Being Creative about Creativity
What’s creativity? What are the ingredients that go into creativity? What is special about the process of creative writing? These questions have been bothering me, sporadically, ever since I started developing an interest in writing poems. When I reflect back what I have written and how I have written a poem or a short story, I get some answers but they appear to be vague or insufficient to answers these philosophic questions in a satisfying manner. When I decided to teach creative writing course to my final year BA students, things took a worse turn.
To make matter worse, I was recently, invited to give a felicitation speech at a state-wide literary fest conducted by an organization. While thinking about what to say and how to make the speech contextually pertinent and reasonably point-rich, the same questions crept into my mind against my will and stole my attention away from the topic. Like ghosts wandering through a graveyard, these old questions carried me away from my focus to certain levels of intellectual quagmire. My mind started thinking about the works and authors I have read or studied and the books which were written about those work and authors from a critical perspective. Putting the essence of these reading vis-à-vis my limited but intense experience of writing poems, I decided to find a lasting solution to these nagging questions. At least to free my mind of those old but untimely interrupting puzzles about creativity, I let the thoughts take their own course. Thus the concentration of the mind was diverted from the speech to creativity for a while. Being engrossed in thoughts and stream of thinking, I couldn’t calculate how much time it took for that intellectual tug of war. The net result was the following paragraphs.

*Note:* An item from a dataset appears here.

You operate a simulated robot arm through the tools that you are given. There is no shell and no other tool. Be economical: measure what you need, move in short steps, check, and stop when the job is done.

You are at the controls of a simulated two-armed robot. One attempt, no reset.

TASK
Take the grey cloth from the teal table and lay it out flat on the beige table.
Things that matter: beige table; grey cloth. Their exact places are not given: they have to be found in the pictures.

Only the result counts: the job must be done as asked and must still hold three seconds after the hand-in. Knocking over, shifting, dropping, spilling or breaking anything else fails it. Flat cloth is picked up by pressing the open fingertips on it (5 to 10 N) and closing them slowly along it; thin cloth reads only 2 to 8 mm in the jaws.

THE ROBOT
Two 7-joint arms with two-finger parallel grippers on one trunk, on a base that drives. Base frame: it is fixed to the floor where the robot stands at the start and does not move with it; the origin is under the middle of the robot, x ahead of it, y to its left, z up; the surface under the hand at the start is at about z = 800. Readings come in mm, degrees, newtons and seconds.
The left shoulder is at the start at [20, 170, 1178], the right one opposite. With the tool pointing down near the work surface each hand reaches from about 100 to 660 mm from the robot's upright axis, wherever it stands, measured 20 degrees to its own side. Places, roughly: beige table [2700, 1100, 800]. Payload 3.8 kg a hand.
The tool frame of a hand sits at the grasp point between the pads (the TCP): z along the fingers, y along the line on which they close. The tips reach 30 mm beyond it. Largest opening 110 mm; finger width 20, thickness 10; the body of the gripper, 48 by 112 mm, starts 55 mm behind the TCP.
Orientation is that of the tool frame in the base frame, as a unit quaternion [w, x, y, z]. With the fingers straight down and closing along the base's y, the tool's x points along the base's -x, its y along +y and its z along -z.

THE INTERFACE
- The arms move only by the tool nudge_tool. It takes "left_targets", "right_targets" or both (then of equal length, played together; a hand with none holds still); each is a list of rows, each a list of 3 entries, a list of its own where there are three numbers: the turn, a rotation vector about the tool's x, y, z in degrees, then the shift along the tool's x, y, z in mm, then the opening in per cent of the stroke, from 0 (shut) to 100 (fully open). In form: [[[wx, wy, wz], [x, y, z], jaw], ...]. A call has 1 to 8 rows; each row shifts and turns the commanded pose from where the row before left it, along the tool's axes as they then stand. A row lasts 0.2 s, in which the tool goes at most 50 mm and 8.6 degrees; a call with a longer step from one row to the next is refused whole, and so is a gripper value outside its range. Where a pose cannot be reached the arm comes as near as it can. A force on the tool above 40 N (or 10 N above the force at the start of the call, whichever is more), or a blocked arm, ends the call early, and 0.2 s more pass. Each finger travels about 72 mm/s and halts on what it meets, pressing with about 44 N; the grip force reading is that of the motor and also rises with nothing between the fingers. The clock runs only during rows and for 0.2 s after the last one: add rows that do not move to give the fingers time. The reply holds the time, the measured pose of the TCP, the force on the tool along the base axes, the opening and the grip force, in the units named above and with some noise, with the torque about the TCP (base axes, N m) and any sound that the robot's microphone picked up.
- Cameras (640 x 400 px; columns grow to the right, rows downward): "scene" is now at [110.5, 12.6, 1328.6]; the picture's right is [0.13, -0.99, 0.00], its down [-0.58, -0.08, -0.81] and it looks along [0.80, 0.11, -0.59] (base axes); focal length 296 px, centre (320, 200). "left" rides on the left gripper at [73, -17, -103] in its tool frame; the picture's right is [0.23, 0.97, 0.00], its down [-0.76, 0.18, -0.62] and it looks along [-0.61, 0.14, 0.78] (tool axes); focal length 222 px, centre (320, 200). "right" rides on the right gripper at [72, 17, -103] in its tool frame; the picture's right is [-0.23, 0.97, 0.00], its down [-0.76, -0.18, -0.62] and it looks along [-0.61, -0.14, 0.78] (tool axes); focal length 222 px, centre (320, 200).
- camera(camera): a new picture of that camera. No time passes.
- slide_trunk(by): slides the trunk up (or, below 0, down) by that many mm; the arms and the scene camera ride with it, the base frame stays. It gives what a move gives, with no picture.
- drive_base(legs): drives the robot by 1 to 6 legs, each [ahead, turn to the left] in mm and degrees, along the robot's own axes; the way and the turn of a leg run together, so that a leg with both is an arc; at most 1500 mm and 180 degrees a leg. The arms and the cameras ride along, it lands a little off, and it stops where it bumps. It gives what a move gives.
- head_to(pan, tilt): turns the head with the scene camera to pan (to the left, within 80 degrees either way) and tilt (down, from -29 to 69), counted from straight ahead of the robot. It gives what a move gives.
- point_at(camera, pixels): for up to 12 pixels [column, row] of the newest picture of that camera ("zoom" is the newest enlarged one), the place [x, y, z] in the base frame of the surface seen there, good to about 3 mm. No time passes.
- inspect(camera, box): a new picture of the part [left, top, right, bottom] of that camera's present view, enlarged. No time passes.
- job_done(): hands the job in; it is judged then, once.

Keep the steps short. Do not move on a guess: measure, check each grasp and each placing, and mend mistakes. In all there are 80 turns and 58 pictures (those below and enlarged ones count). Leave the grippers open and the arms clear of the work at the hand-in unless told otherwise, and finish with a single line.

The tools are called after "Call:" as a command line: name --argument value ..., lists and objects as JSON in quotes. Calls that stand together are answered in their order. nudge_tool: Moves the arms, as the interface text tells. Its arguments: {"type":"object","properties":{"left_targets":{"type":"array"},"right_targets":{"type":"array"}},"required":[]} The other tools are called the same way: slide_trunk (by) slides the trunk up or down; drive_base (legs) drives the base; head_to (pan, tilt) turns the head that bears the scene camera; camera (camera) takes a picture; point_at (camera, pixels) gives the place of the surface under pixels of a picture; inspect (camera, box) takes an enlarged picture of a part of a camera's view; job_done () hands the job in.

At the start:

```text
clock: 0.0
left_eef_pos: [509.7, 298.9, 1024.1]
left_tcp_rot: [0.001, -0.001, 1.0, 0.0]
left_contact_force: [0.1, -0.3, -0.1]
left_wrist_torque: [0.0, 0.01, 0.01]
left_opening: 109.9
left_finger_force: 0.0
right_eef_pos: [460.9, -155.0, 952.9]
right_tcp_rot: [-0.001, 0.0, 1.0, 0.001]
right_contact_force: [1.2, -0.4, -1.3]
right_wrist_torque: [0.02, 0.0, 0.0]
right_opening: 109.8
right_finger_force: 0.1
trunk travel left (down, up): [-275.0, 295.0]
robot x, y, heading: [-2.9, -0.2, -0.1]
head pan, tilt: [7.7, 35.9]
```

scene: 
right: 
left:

Creativity is the process of immortalizing intensely felt emotions in words. It’s liberating experiences from the clutches of a single mind to the hands of millions. Its relief, emancipation, a reaction, an explosion or an exposition to free oneself from the suffocation of thoughts. It’s a terrific blend of thoughts, words and imagination in a miraculous proportion. It disowns one’s thoughts and experiences for semantic mutilation and interpretative butchery of any literate being. The thought took a front seat and started driving off. I had to break them to list out the prerequisites and must-ingredients for creativity to emerge properly and to earn a name and fame.
To be creative and creating, you have to have an observant eye, feeling heart, penetrative mind and masterly language. The observant eye helps you see things which the ordinary eyes either fail to watch or tend to overlook. The feeling heart makes you relive the experiences even after a long gap and is invariably disturbing you to give life and freedom to those feeling in word. The penetrative mind finds a way to wrap he feelings and experiences in universal philosophy and eternal truth. The masterly language extends a helping hand to present these things in an enchanting shape and indefinite form.

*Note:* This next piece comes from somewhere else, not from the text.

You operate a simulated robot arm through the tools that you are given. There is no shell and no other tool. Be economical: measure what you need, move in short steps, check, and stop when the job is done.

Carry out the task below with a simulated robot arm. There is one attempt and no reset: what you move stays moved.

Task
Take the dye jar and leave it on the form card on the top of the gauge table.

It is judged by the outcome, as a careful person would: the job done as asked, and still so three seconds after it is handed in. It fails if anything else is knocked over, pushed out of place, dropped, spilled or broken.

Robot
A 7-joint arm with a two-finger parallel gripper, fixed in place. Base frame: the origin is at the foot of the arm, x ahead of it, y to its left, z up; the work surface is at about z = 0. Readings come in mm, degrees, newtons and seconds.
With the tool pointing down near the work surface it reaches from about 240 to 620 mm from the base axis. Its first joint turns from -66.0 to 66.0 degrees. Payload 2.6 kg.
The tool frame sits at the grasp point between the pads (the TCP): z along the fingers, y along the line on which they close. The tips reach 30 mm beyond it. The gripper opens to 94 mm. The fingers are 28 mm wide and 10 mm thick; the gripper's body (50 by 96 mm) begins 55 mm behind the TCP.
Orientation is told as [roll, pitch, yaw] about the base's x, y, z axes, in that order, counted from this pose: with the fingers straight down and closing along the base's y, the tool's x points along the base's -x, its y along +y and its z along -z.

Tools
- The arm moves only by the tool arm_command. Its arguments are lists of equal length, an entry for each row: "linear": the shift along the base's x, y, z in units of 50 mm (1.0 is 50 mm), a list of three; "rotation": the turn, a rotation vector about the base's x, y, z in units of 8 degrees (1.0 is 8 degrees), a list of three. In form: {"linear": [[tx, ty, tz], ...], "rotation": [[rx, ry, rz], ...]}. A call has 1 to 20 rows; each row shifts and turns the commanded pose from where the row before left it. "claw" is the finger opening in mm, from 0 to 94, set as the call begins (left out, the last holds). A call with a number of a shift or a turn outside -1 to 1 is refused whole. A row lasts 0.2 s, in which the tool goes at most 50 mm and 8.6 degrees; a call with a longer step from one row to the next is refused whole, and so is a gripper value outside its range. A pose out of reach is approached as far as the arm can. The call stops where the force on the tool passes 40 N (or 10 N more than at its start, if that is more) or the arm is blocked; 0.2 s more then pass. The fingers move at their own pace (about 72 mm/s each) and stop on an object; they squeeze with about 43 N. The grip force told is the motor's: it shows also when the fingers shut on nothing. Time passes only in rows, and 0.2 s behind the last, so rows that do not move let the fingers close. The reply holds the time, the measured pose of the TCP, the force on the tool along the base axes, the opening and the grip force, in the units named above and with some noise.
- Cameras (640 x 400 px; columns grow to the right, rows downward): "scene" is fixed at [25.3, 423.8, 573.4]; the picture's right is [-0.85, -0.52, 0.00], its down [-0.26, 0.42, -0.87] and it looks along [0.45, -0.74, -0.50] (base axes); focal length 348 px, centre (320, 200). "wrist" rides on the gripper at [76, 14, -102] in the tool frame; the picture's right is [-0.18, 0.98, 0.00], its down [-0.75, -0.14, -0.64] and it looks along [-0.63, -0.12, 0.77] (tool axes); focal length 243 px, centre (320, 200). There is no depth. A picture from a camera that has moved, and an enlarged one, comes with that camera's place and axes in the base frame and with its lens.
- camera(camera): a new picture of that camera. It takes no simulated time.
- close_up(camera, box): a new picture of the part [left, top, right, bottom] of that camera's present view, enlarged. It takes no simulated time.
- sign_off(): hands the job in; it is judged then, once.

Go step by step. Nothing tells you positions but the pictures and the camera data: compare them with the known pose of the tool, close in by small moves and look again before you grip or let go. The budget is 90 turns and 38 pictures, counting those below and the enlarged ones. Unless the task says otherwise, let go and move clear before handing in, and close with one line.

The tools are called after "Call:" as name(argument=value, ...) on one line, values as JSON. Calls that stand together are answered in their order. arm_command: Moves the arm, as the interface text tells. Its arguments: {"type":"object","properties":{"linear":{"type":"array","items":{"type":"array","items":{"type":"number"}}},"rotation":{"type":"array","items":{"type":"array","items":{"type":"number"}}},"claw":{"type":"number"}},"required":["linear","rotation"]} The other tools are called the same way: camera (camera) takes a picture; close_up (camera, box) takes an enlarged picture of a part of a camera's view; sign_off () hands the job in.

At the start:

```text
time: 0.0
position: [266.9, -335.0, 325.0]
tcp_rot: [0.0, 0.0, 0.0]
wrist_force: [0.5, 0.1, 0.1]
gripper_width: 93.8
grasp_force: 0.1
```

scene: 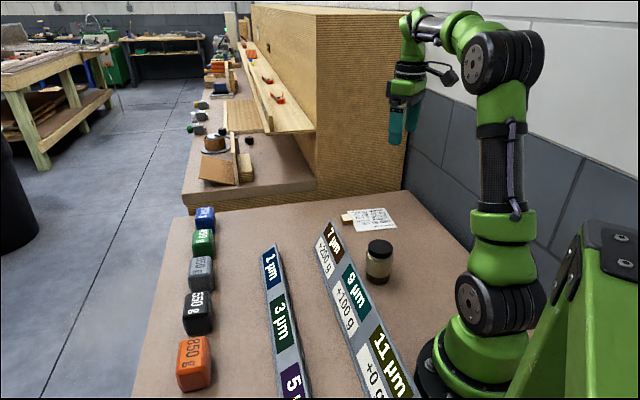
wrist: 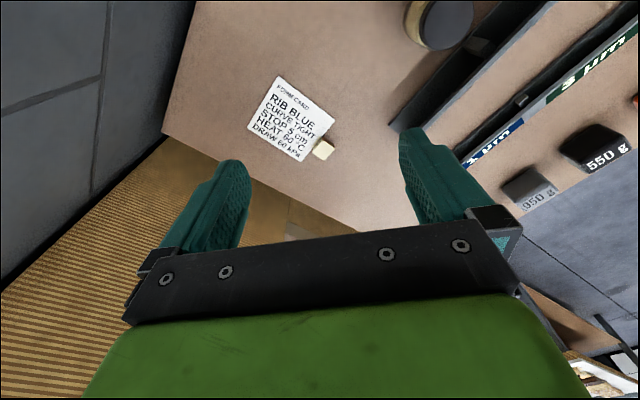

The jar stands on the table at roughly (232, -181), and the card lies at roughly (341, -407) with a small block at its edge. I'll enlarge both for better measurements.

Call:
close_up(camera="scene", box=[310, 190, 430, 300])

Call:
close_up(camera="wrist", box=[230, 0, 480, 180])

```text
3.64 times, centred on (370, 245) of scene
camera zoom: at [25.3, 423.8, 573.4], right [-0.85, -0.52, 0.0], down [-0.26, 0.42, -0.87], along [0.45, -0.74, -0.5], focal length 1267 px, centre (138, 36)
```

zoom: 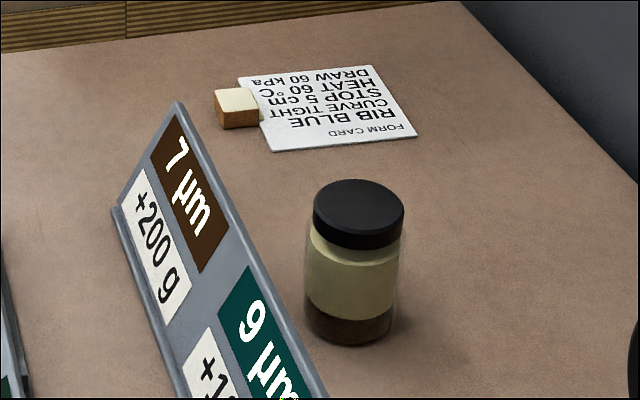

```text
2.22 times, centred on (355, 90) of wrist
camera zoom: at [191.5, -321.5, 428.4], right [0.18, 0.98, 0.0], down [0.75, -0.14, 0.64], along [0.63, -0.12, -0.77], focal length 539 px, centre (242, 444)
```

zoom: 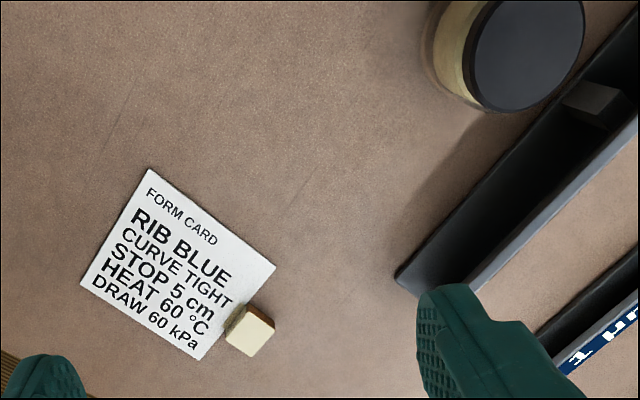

The must ingredients, in my perception and conviction, are three. They could be listed as language, imagination and thoughts. The listing doesn’t refer to their priority and relative weight in the process of creativity. If you make a blend taking the initial letters of these three words, you will get LIT. Oddly enough, it says a writer or work, if made aptly blending these ingredients, will be instantly lit to spread brightness, to eliminate ignorance, to ignite thinking and to purify the soul in unimaginable magnitude. I’m sure that, by this time, you might have understood the components of what constitutes creativity and would be mutilating what I wrote to see if there is LIT.
(Writer is Assistant Professor of English, Kondotty Govt College, Vilayil, Kerala)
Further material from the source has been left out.